Start of Provided data

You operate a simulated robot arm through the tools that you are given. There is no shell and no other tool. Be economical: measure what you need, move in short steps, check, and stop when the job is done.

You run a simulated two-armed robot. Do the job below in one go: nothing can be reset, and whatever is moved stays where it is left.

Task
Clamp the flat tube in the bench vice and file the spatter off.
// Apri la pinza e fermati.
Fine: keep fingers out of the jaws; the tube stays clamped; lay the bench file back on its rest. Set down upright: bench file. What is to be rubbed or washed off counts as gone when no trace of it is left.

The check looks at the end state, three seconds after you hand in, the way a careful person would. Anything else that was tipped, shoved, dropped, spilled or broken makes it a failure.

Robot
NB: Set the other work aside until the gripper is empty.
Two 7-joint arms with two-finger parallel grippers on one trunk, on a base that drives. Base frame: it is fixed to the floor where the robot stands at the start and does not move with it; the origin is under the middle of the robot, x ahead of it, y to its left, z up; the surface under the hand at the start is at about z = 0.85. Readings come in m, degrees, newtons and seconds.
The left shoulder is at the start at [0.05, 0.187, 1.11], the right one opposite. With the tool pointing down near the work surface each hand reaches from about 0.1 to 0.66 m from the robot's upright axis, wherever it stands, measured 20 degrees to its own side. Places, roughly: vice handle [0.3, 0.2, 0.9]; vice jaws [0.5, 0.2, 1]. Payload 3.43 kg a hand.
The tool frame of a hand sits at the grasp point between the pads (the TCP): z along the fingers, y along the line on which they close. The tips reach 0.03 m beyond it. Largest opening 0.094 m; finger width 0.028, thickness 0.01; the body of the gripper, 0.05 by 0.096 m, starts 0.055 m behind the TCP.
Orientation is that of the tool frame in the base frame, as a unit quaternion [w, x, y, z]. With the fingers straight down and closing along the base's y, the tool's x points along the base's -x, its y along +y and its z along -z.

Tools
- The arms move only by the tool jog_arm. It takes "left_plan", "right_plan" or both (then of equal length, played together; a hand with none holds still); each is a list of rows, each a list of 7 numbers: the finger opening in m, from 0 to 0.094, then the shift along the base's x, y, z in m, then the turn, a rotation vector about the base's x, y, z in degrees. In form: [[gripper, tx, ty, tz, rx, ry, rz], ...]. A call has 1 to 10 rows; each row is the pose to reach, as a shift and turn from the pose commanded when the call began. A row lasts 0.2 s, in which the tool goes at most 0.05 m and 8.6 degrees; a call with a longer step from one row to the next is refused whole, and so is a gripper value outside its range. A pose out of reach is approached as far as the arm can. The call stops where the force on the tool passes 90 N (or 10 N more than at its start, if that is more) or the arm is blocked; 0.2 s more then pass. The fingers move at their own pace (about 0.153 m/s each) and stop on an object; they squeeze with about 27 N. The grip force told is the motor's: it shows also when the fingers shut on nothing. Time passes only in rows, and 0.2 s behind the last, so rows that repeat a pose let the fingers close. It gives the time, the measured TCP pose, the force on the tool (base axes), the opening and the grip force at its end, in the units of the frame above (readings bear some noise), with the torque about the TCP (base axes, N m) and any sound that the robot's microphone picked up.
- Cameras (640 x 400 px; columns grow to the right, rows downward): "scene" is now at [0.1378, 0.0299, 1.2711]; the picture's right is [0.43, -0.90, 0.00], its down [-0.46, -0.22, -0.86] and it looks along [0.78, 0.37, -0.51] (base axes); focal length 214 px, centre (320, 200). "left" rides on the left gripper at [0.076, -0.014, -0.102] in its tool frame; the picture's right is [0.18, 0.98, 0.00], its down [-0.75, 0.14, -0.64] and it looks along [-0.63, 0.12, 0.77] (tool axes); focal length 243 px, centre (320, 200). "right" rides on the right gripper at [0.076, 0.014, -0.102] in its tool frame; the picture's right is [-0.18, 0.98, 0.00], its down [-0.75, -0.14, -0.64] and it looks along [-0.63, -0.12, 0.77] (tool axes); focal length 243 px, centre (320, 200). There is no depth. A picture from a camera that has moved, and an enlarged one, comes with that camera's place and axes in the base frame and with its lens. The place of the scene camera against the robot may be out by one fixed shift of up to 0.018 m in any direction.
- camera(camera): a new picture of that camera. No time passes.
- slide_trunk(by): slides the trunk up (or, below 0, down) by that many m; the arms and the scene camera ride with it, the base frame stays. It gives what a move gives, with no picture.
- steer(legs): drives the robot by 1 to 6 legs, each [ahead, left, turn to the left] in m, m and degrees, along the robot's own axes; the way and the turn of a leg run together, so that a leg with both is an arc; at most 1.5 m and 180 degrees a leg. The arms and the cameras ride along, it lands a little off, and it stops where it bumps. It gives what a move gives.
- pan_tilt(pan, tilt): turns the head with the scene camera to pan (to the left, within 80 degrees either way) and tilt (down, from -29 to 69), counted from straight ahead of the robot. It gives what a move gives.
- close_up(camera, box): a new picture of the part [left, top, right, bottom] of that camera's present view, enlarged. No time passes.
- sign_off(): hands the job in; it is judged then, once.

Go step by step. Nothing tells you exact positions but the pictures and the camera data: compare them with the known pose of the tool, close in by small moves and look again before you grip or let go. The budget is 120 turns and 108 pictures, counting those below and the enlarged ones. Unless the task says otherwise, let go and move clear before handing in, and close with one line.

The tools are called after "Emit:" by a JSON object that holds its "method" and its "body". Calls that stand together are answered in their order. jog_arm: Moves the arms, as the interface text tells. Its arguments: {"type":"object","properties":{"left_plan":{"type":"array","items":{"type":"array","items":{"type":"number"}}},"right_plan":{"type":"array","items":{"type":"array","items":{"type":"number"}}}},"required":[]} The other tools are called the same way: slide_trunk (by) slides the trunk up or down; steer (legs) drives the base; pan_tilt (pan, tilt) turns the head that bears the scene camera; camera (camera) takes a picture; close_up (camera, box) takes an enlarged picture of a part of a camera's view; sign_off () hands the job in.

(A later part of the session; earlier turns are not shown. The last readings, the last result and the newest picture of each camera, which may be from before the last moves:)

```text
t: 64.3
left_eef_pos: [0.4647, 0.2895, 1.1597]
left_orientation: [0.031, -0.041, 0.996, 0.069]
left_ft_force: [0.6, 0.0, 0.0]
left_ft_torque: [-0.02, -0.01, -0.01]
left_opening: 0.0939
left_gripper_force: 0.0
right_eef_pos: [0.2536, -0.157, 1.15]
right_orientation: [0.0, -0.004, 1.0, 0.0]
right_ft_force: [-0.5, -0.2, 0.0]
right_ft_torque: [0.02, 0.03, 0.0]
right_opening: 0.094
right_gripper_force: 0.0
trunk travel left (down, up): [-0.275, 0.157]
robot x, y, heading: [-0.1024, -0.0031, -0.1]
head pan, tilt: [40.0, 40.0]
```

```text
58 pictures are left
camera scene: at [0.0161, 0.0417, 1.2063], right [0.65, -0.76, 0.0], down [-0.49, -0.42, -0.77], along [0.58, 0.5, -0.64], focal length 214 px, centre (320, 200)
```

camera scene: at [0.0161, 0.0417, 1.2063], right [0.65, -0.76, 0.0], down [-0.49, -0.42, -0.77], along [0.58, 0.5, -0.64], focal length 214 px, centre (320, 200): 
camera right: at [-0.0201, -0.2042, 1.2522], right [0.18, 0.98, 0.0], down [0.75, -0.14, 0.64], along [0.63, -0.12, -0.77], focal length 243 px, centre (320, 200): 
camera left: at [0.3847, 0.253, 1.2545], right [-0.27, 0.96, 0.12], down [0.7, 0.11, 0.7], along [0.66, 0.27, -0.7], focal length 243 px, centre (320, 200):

End of Provided data

■ Task to carry out: Copy out each line above, character for character.

■ The response:
You operate a simulated robot arm through the tools that you are given. There is no shell and no other tool. Be economical: measure what you need, move in short steps, check, and stop when the job is done.

You run a simulated two-armed robot. Do the job below in one go: nothing can be reset, and whatever is moved stays where it is left.

Task
Clamp the flat tube in the bench vice and file the spatter off.
// Apri la pinza e fermati.
Fine: keep fingers out of the jaws; the tube stays clamped; lay the bench file back on its rest. Set down upright: bench file. What is to be rubbed or washed off counts as gone when no trace of it is left.

The check looks at the end state, three seconds after you hand in, the way a careful person would. Anything else that was tipped, shoved, dropped, spilled or broken makes it a failure.

Robot
NB: Set the other work aside until the gripper is empty.
Two 7-joint arms with two-finger parallel grippers on one trunk, on a base that drives. Base frame: it is fixed to the floor where the robot stands at the start and does not move with it; the origin is under the middle of the robot, x ahead of it, y to its left, z up; the surface under the hand at the start is at about z = 0.85. Readings come in m, degrees, newtons and seconds.
The left shoulder is at the start at [0.05, 0.187, 1.11], the right one opposite. With the tool pointing down near the work surface each hand reaches from about 0.1 to 0.66 m from the robot's upright axis, wherever it stands, measured 20 degrees to its own side. Places, roughly: vice handle [0.3, 0.2, 0.9]; vice jaws [0.5, 0.2, 1]. Payload 3.43 kg a hand.
The tool frame of a hand sits at the grasp point between the pads (the TCP): z along the fingers, y along the line on which they close. The tips reach 0.03 m beyond it. Largest opening 0.094 m; finger width 0.028, thickness 0.01; the body of the gripper, 0.05 by 0.096 m, starts 0.055 m behind the TCP.
Orientation is that of the tool frame in the base frame, as a unit quaternion [w, x, y, z]. With the fingers straight down and closing along the base's y, the tool's x points along the base's -x, its y along +y and its z along -z.

Tools
- The arms move only by the tool jog_arm. It takes "left_plan", "right_plan" or both (then of equal length, played together; a hand with none holds still); each is a list of rows, each a list of 7 numbers: the finger opening in m, from 0 to 0.094, then the shift along the base's x, y, z in m, then the turn, a rotation vector about the base's x, y, z in degrees. In form: [[gripper, tx, ty, tz, rx, ry, rz], ...]. A call has 1 to 10 rows; each row is the pose to reach, as a shift and turn from the pose commanded when the call began. A row lasts 0.2 s, in which the tool goes at most 0.05 m and 8.6 degrees; a call with a longer step from one row to the next is refused whole, and so is a gripper value outside its range. A pose out of reach is approached as far as the arm can. The call stops where the force on the tool passes 90 N (or 10 N more than at its start, if that is more) or the arm is blocked; 0.2 s more then pass. The fingers move at their own pace (about 0.153 m/s each) and stop on an object; they squeeze with about 27 N. The grip force told is the motor's: it shows also when the fingers shut on nothing. Time passes only in rows, and 0.2 s behind the last, so rows that repeat a pose let the fingers close. It gives the time, the measured TCP pose, the force on the tool (base axes), the opening and the grip force at its end, in the units of the frame above (readings bear some noise), with the torque about the TCP (base axes, N m) and any sound that the robot's microphone picked up.
- Cameras (640 x 400 px; columns grow to the right, rows downward): "scene" is now at [0.1378, 0.0299, 1.2711]; the picture's right is [0.43, -0.90, 0.00], its down [-0.46, -0.22, -0.86] and it looks along [0.78, 0.37, -0.51] (base axes); focal length 214 px, centre (320, 200). "left" rides on the left gripper at [0.076, -0.014, -0.102] in its tool frame; the picture's right is [0.18, 0.98, 0.00], its down [-0.75, 0.14, -0.64] and it looks along [-0.63, 0.12, 0.77] (tool axes); focal length 243 px, centre (320, 200). "right" rides on the right gripper at [0.076, 0.014, -0.102] in its tool frame; the picture's right is [-0.18, 0.98, 0.00], its down [-0.75, -0.14, -0.64] and it looks along [-0.63, -0.12, 0.77] (tool axes); focal length 243 px, centre (320, 200). There is no depth. A picture from a camera that has moved, and an enlarged one, comes with that camera's place and axes in the base frame and with its lens. The place of the scene camera against the robot may be out by one fixed shift of up to 0.018 m in any direction.
- camera(camera): a new picture of that camera. No time passes.
- slide_trunk(by): slides the trunk up (or, below 0, down) by that many m; the arms and the scene camera ride with it, the base frame stays. It gives what a move gives, with no picture.
- steer(legs): drives the robot by 1 to 6 legs, each [ahead, left, turn to the left] in m, m and degrees, along the robot's own axes; the way and the turn of a leg run together, so that a leg with both is an arc; at most 1.5 m and 180 degrees a leg. The arms and the cameras ride along, it lands a little off, and it stops where it bumps. It gives what a move gives.
- pan_tilt(pan, tilt): turns the head with the scene camera to pan (to the left, within 80 degrees either way) and tilt (down, from -29 to 69), counted from straight ahead of the robot. It gives what a move gives.
- close_up(camera, box): a new picture of the part [left, top, right, bottom] of that camera's present view, enlarged. No time passes.
- sign_off(): hands the job in; it is judged then, once.

Go step by step. Nothing tells you exact positions but the pictures and the camera data: compare them with the known pose of the tool, close in by small moves and look again before you grip or let go. The budget is 120 turns and 108 pictures, counting those below and the enlarged ones. Unless the task says otherwise, let go and move clear before handing in, and close with one line.

The tools are called after "Emit:" by a JSON object that holds its "method" and its "body". Calls that stand together are answered in their order. jog_arm: Moves the arms, as the interface text tells. Its arguments: {"type":"object","properties":{"left_plan":{"type":"array","items":{"type":"array","items":{"type":"number"}}},"right_plan":{"type":"array","items":{"type":"array","items":{"type":"number"}}}},"required":[]} The other tools are called the same way: slide_trunk (by) slides the trunk up or down; steer (legs) drives the base; pan_tilt (pan, tilt) turns the head that bears the scene camera; camera (camera) takes a picture; close_up (camera, box) takes an enlarged picture of a part of a camera's view; sign_off () hands the job in.

(A later part of the session; earlier turns are not shown. The last readings, the last result and the newest picture of each camera, which may be from before the last moves:)

```text
t: 64.3
left_eef_pos: [0.4647, 0.2895, 1.1597]
left_orientation: [0.031, -0.041, 0.996, 0.069]
left_ft_force: [0.6, 0.0, 0.0]
left_ft_torque: [-0.02, -0.01, -0.01]
left_opening: 0.0939
left_gripper_force: 0.0
right_eef_pos: [0.2536, -0.157, 1.15]
right_orientation: [0.0, -0.004, 1.0, 0.0]
right_ft_force: [-0.5, -0.2, 0.0]
right_ft_torque: [0.02, 0.03, 0.0]
right_opening: 0.094
right_gripper_force: 0.0
trunk travel left (down, up): [-0.275, 0.157]
robot x, y, heading: [-0.1024, -0.0031, -0.1]
head pan, tilt: [40.0, 40.0]
```

```text
58 pictures are left
camera scene: at [0.0161, 0.0417, 1.2063], right [0.65, -0.76, 0.0], down [-0.49, -0.42, -0.77], along [0.58, 0.5, -0.64], focal length 214 px, centre (320, 200)
```

camera scene: at [0.0161, 0.0417, 1.2063], right [0.65, -0.76, 0.0], down [-0.49, -0.42, -0.77], along [0.58, 0.5, -0.64], focal length 214 px, centre (320, 200): 
camera right: at [-0.0201, -0.2042, 1.2522], right [0.18, 0.98, 0.0], down [0.75, -0.14, 0.64], along [0.63, -0.12, -0.77], focal length 243 px, centre (320, 200): 
camera left: at [0.3847, 0.253, 1.2545], right [-0.27, 0.96, 0.12], down [0.7, 0.11, 0.7], along [0.66, 0.27, -0.7], focal length 243 px, centre (320, 200):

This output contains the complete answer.